Lithium, a very effective medication in the treatment of bipolar disorder, has a variety of well-documented renal side effects, including interstitial nephritis and nephrogenic diabetes insipidus. A less well-recognized complication is an increased prevalence of hyperparathyroidism in chronic lithium users.
Individuals with chronic Li use frequently have both elevated calcium levels as well as elevated PTH levels, and it can be very difficult to differentiate from primary hyperparathyroidism or familial idiopathic hypercalciuria. The mechanisms for why patients on Li therapy have these lab abnormalities is still up for debate, but this interesting article describes three potential mechanisms: first, Li has been shown to block Ca2+ influx into a variety of cells by competitive inhibition of Ca2+ transport across the cell membrane. The elevated ionized Ca2+ would then drive up PTH levels. In addition, there is some evidence that Li raises the threshold of the Ca-sensing receptor in parathyroid cells, and increased Ca2+ levels are necessary to keep PTH secretion under check.
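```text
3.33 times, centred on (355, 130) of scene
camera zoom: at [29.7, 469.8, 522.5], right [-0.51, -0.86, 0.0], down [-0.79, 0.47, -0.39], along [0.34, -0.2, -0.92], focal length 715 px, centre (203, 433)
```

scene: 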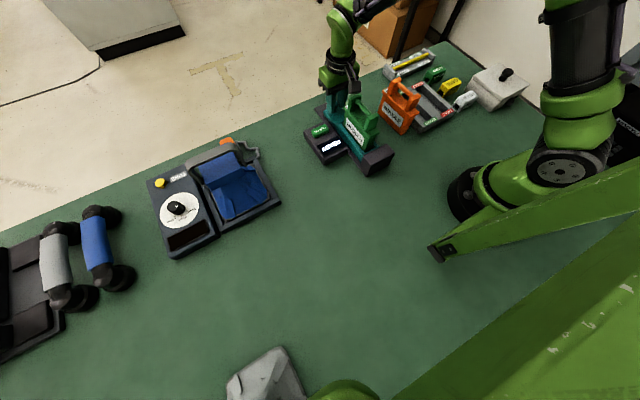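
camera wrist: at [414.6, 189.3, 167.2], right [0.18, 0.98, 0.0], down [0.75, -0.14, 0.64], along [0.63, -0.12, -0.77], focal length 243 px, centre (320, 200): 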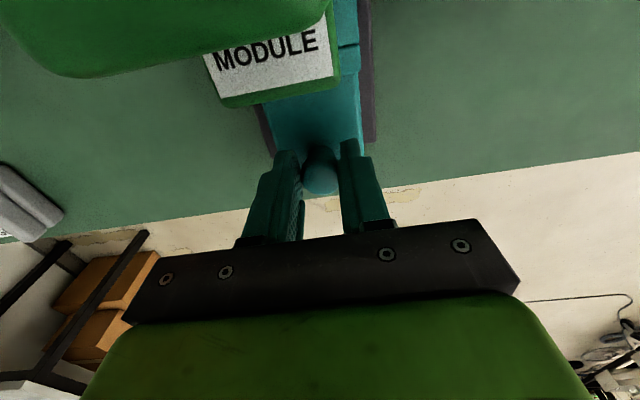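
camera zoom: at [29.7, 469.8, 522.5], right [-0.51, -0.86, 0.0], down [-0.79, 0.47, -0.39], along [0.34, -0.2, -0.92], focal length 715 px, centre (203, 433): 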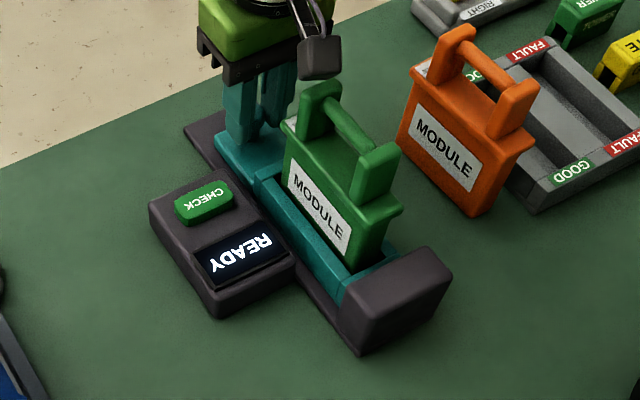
Finally, it is postulated that Li directly increases PTH transcription by virtue of its inhibitory effects on the enzyme glycogen synthase kinase 3b (GSK-3b), a known transcriptional repressor of PTH mRNA.
By the way, I learned today that Lithium is reabsorbed in the kidney via both the Na/H antiporter in the proximal tubule as well as ENac in the collecting duct. Therefore diuretics which block these transport mechanisms (e.g., amiloride) can have a dramatic lithium-lowering effect when acutely given to somebody on chronic Lithium.